## To do
Restate each line of the listing exactly, without carrying over any pictures.
=-=-=-=-=
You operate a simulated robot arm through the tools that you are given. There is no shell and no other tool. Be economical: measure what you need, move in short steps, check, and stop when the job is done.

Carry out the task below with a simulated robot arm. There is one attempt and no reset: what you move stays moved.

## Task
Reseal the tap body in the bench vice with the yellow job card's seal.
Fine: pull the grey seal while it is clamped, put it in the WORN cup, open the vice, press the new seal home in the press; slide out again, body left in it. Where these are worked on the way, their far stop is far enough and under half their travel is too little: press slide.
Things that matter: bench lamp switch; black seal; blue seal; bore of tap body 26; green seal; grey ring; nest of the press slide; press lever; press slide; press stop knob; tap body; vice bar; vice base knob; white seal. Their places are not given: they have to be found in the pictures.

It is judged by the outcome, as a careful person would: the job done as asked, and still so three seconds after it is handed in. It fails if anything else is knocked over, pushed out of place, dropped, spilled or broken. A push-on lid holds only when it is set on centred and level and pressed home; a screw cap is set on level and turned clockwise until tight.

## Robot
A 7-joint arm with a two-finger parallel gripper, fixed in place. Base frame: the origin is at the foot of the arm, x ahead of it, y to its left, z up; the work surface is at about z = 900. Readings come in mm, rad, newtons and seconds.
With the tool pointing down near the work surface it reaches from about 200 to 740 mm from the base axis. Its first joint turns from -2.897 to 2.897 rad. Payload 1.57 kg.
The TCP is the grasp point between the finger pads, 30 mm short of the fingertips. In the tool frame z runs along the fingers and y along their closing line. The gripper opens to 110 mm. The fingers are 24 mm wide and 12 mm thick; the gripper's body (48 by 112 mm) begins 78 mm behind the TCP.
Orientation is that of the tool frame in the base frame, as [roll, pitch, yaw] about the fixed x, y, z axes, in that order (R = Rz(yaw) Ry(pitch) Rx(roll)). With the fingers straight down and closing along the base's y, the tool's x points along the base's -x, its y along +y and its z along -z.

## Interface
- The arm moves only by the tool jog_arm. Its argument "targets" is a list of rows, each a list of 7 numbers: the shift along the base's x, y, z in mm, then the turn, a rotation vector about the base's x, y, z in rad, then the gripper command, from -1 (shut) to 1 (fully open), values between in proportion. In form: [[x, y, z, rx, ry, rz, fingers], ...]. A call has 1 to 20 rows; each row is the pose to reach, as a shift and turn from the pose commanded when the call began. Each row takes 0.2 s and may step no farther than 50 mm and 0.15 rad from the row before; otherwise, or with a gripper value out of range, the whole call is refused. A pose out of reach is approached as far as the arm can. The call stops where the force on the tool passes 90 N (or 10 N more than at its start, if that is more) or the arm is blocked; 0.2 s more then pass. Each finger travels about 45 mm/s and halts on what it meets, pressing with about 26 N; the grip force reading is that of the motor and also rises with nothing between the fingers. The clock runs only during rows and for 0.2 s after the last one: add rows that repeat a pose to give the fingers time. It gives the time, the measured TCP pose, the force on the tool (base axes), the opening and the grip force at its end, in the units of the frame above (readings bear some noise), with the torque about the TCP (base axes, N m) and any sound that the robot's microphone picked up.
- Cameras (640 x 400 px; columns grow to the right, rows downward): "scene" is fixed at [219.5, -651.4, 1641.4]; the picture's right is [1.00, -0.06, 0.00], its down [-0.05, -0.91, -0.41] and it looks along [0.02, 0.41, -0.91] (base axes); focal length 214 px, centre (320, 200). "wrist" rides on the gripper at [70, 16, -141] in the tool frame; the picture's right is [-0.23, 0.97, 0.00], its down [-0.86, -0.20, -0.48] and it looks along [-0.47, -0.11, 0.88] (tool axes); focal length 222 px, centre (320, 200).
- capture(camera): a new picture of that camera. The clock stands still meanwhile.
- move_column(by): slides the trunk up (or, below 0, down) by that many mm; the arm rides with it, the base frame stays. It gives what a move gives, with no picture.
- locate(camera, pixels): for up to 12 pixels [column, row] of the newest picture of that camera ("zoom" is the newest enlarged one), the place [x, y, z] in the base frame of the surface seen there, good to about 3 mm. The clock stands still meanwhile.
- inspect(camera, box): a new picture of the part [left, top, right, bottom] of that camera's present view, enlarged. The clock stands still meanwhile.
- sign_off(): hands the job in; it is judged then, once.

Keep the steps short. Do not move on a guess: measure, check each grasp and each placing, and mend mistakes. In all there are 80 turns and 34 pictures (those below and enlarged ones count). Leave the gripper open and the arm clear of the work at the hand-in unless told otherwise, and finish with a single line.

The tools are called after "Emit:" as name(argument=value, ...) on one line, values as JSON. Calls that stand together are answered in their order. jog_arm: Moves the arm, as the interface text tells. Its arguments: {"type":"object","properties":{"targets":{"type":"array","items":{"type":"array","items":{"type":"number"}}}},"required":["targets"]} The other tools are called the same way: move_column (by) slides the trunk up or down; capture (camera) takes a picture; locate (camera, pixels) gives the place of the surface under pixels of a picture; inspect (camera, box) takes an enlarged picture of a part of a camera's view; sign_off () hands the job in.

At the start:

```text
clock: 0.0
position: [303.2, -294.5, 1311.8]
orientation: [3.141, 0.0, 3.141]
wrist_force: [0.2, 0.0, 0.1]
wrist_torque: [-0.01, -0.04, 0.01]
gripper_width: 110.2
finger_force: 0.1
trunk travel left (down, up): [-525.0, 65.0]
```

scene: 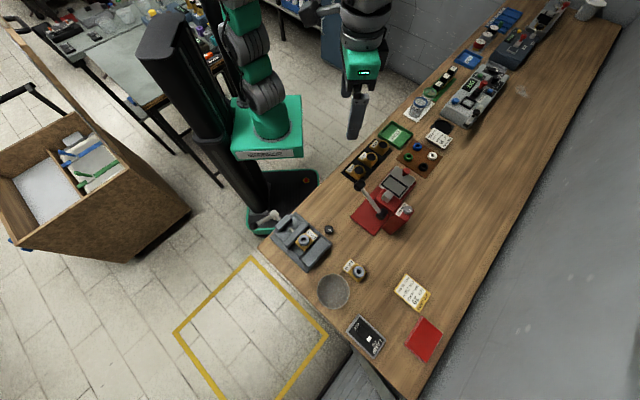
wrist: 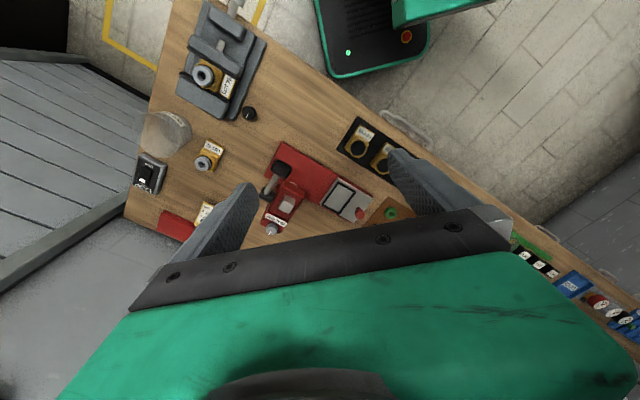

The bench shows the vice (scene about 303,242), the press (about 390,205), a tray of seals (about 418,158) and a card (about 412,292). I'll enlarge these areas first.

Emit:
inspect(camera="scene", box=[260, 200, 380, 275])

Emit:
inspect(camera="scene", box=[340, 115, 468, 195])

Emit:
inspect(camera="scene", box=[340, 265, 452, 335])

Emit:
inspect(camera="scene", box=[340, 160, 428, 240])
=-=-=-=-=
## The solution
You operate a simulated robot arm through the tools that you are given. There is no shell and no other tool. Be economical: measure what you need, move in short steps, check, and stop when the job is done.

Carry out the task below with a simulated robot arm. There is one attempt and no reset: what you move stays moved.

## Task
Reseal the tap body in the bench vice with the yellow job card's seal.
Fine: pull the grey seal while it is clamped, put it in the WORN cup, open the vice, press the new seal home in the press; slide out again, body left in it. Where these are worked on the way, their far stop is far enough and under half their travel is too little: press slide.
Things that matter: bench lamp switch; black seal; blue seal; bore of tap body 26; green seal; grey ring; nest of the press slide; press lever; press slide; press stop knob; tap body; vice bar; vice base knob; white seal. Their places are not given: they have to be found in the pictures.

It is judged by the outcome, as a careful person would: the job done as asked, and still so three seconds after it is handed in. It fails if anything else is knocked over, pushed out of place, dropped, spilled or broken. A push-on lid holds only when it is set on centred and level and pressed home; a screw cap is set on level and turned clockwise until tight.

## Robot
A 7-joint arm with a two-finger parallel gripper, fixed in place. Base frame: the origin is at the foot of the arm, x ahead of it, y to its left, z up; the work surface is at about z = 900. Readings come in mm, rad, newtons and seconds.
With the tool pointing down near the work surface it reaches from about 200 to 740 mm from the base axis. Its first joint turns from -2.897 to 2.897 rad. Payload 1.57 kg.
The TCP is the grasp point between the finger pads, 30 mm short of the fingertips. In the tool frame z runs along the fingers and y along their closing line. The gripper opens to 110 mm. The fingers are 24 mm wide and 12 mm thick; the gripper's body (48 by 112 mm) begins 78 mm behind the TCP.
Orientation is that of the tool frame in the base frame, as [roll, pitch, yaw] about the fixed x, y, z axes, in that order (R = Rz(yaw) Ry(pitch) Rx(roll)). With the fingers straight down and closing along the base's y, the tool's x points along the base's -x, its y along +y and its z along -z.

## Interface
- The arm moves only by the tool jog_arm. Its argument "targets" is a list of rows, each a list of 7 numbers: the shift along the base's x, y, z in mm, then the turn, a rotation vector about the base's x, y, z in rad, then the gripper command, from -1 (shut) to 1 (fully open), values between in proportion. In form: [[x, y, z, rx, ry, rz, fingers], ...]. A call has 1 to 20 rows; each row is the pose to reach, as a shift and turn from the pose commanded when the call began. Each row takes 0.2 s and may step no farther than 50 mm and 0.15 rad from the row before; otherwise, or with a gripper value out of range, the whole call is refused. A pose out of reach is approached as far as the arm can. The call stops where the force on the tool passes 90 N (or 10 N more than at its start, if that is more) or the arm is blocked; 0.2 s more then pass. Each finger travels about 45 mm/s and halts on what it meets, pressing with about 26 N; the grip force reading is that of the motor and also rises with nothing between the fingers. The clock runs only during rows and for 0.2 s after the last one: add rows that repeat a pose to give the fingers time. It gives the time, the measured TCP pose, the force on the tool (base axes), the opening and the grip force at its end, in the units of the frame above (readings bear some noise), with the torque about the TCP (base axes, N m) and any sound that the robot's microphone picked up.
- Cameras (640 x 400 px; columns grow to the right, rows downward): "scene" is fixed at [219.5, -651.4, 1641.4]; the picture's right is [1.00, -0.06, 0.00], its down [-0.05, -0.91, -0.41] and it looks along [0.02, 0.41, -0.91] (base axes); focal length 214 px, centre (320, 200). "wrist" rides on the gripper at [70, 16, -141] in the tool frame; the picture's right is [-0.23, 0.97, 0.00], its down [-0.86, -0.20, -0.48] and it looks along [-0.47, -0.11, 0.88] (tool axes); focal length 222 px, centre (320, 200).
- capture(camera): a new picture of that camera. The clock stands still meanwhile.
- move_column(by): slides the trunk up (or, below 0, down) by that many mm; the arm rides with it, the base frame stays. It gives what a move gives, with no picture.
- locate(camera, pixels): for up to 12 pixels [column, row] of the newest picture of that camera ("zoom" is the newest enlarged one), the place [x, y, z] in the base frame of the surface seen there, good to about 3 mm. The clock stands still meanwhile.
- inspect(camera, box): a new picture of the part [left, top, right, bottom] of that camera's present view, enlarged. The clock stands still meanwhile.
- sign_off(): hands the job in; it is judged then, once.

Keep the steps short. Do not move on a guess: measure, check each grasp and each placing, and mend mistakes. In all there are 80 turns and 34 pictures (those below and enlarged ones count). Leave the gripper open and the arm clear of the work at the hand-in unless told otherwise, and finish with a single line.

The tools are called after "Emit:" as name(argument=value, ...) on one line, values as JSON. Calls that stand together are answered in their order. jog_arm: Moves the arm, as the interface text tells. Its arguments: {"type":"object","properties":{"targets":{"type":"array","items":{"type":"array","items":{"type":"number"}}}},"required":["targets"]} The other tools are called the same way: move_column (by) slides the trunk up or down; capture (camera) takes a picture; locate (camera, pixels) gives the place of the surface under pixels of a picture; inspect (camera, box) takes an enlarged picture of a part of a camera's view; sign_off () hands the job in.

At the start:

```text
clock: 0.0
position: [303.2, -294.5, 1311.8]
orientation: [3.141, 0.0, 3.141]
wrist_force: [0.2, 0.0, 0.1]
wrist_torque: [-0.01, -0.04, 0.01]
gripper_width: 110.2
finger_force: 0.1
trunk travel left (down, up): [-525.0, 65.0]
```

scene: 
wrist: 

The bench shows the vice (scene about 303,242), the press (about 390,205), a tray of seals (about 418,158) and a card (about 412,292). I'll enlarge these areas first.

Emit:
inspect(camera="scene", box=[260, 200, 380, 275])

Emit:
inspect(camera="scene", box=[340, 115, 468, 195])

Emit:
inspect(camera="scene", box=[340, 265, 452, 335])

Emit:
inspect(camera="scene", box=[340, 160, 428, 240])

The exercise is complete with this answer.